When stray animals come into the shelter, our team works to gather as much information as possible about the pet from the finder. We check for identification tags, license tags, ID tags, and scan for microchips to locate an owner as quickly as possible. The team performs an initial medical exam to identify any illnesses or injuries that may require immediate attention. A round of vaccines is given to protect the animal and other animals in the shelter, and then the animal is taken to a safe, cozy enclosure, and provided with food and water.

Some stray animals are taken into the homes of community members who find them, for safe-keeping until an owner can be located. We highly encourage finders to file a Lost Report with Larimer Humane Society to notify us the pet has been found. The animal can stay with the finder for up to two weeks while Larimer Humane Society works to identify an owner. At any time, the finder may bring the animal to Larimer Humane Society for care and holding. If no owner is found at the end of the stray hold timeframe, the finder may assume ownership of the animal.

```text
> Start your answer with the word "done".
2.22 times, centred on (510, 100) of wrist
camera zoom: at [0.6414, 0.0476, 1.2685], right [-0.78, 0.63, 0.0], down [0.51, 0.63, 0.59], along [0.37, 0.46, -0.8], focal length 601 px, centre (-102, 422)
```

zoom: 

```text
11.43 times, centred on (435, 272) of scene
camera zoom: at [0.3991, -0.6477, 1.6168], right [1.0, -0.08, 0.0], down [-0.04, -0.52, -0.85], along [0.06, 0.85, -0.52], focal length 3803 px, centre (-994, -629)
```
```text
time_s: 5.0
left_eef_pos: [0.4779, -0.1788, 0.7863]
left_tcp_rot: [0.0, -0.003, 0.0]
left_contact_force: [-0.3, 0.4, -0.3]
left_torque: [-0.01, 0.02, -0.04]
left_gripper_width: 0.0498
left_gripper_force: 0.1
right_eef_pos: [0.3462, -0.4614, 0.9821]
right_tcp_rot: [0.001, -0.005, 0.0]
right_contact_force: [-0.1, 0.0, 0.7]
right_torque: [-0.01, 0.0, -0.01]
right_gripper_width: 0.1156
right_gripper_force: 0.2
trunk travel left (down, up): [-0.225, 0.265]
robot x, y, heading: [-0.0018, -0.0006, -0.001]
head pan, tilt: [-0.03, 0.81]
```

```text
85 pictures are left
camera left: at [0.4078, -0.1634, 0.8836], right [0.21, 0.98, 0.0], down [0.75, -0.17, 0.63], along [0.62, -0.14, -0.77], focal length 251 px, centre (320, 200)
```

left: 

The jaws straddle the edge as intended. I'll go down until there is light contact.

Still, other pets are picked up by Animal Protection and Control officers. Wherever possible, officers will work to reunite the animal with their owner in the field, without even needing to bring the pet into the shelter. Ensuring pets have – and are wearing – current identification is critical to the effort of pinpointing an owner.

Larimer Humane Society’s client services team exercises numerous avenues to try and locate the animal’s owner. In accordance with Colorado law, all stray pets must be held for five days in an effort to reunite them with their families. If an owner has not been identified in that timeframe, the animal becomes custody of Larimer Humane Society, or ownership may be assumed by the finder.

In Rollie’s case, identification saved the day. Lisa’s husband received the call from a Larimer Humane Society team member, “They had picked up our pup and since he was microchipped, they had our contact info,” recounted Lisa. “They took such good care of him until I came for him. It was such a relief knowing he was safe and in good hands.”

For Lisa and her family, Rollie’s microchip, with updated information, made a lifechanging impact, illustrating the effectiveness of pet identification and return-to-owner services working together to get pets home. “He’s my baby, so I’m just so thankful for the Humane Society finding him, keeping him safe, and having the ability to contact us!”

If your pet is not yet microchipped, either your veterinarian or Larimer Humane Society can help with this quick and easy procedure. Equally important is ensuring the contact information on your pet’s microchip is updated. Larimer Humane Society also sells licenses (online, by mail, or by phone), and pet ID tags, helping to ensure that if a pet goes missing, they have the best chance possible at being reunited with their loving owners.